Which brings me to my last point – Leadership.

I recall a comic strip many years ago.  In the first pane, a supervisor says to the admin assistant, “I bet if you work past quitting time, we could get this report done and sent out this evening.”  In the next pane, the admin assistant replies, “I guess we’ll never know.” In the third pane, she walks out of the office, and the supervisor looks dumbstruck.

IF, therefore, articulates mere possibility.  And I know that here it was done as politeness but again it is unclear.  The supervisor was asking, “Can you stay?  Will you stay?” and thus transferred agency to the admin assistant.  Now, of course, the admin assistant could have said no had she been asked directly but you get the point … “I guess we’ll never know.”

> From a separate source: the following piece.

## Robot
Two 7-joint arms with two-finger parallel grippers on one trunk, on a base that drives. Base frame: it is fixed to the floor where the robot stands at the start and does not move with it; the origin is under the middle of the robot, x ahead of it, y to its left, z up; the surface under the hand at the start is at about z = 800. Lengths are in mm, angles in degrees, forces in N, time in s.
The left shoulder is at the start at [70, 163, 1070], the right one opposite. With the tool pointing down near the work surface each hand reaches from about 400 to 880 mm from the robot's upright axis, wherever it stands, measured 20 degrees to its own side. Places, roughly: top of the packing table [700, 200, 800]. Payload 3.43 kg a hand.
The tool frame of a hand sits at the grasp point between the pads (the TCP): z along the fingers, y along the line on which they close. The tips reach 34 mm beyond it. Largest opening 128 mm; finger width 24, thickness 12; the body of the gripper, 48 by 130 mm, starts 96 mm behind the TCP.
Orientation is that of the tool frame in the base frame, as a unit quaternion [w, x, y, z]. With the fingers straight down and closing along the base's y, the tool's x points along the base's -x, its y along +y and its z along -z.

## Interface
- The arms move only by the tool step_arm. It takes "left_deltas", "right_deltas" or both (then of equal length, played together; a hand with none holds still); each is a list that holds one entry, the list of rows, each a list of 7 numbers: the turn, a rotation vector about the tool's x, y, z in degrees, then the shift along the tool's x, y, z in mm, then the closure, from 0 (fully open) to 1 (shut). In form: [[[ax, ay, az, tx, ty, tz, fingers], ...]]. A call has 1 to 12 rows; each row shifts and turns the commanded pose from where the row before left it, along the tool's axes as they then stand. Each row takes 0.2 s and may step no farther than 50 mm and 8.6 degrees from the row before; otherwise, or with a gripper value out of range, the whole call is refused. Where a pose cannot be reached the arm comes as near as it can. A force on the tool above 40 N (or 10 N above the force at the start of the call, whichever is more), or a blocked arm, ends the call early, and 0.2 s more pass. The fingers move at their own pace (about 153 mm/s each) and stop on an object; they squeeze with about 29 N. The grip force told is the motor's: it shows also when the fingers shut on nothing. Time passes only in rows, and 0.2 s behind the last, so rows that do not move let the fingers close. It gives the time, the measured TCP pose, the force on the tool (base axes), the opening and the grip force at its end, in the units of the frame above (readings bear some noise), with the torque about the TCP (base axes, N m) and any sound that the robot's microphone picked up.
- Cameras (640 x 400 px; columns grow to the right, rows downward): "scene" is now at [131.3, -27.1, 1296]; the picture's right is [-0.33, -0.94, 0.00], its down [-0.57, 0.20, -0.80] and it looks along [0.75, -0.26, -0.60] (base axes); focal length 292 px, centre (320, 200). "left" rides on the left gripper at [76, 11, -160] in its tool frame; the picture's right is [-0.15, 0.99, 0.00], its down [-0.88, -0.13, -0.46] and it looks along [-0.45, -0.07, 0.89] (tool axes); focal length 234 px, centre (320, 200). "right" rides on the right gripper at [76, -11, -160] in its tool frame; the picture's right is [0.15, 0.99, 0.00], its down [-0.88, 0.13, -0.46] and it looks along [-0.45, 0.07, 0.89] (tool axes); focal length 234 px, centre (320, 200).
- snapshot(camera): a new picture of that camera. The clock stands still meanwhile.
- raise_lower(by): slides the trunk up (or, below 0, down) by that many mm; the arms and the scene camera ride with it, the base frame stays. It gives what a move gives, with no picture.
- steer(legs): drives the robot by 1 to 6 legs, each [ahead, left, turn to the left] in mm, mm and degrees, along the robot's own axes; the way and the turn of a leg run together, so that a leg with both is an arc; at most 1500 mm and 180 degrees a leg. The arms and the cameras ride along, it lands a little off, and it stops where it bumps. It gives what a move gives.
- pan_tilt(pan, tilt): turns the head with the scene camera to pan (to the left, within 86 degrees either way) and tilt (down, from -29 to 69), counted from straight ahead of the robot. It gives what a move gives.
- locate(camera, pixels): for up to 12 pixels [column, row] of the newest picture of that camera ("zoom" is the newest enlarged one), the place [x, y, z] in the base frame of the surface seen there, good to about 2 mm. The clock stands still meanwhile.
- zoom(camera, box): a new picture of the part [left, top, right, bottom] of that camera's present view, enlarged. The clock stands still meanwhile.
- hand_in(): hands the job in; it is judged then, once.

Leadership, then, is not based on IF.  Leadership is not based on maybe.  Leadership is based on clarity not contingency.

Action and agency do not depend on IF.  They depend on when and how.  Leadership exists in the present, not sometime in the possible/probable, even doubtful future.

Admittedly, I have a personal tendency to obsess over eventualities and multiple possible outcomes … and see it at times as smart planning.  But the contemplation of the IF and WHAT IF and the IF ONLY takes time from me, a precious commodity that is not infinite …

Right now, at this stage in your lives, IF might seem a comfortable go to but really, it will slow you down…and cause you perhaps to look back too often.

So, my advice to you tonight is to check your IF at the door.  Substitute WHEN instead, as you set your life goals and pursue them.  Dream, yes, but despair, not.  Articulate your ethics and then act in accordance with them, and finally, determine what you want to accomplish and share that with others, defining your leadership by realization, not speculation…

Do this, and indeed, you’ll be rich.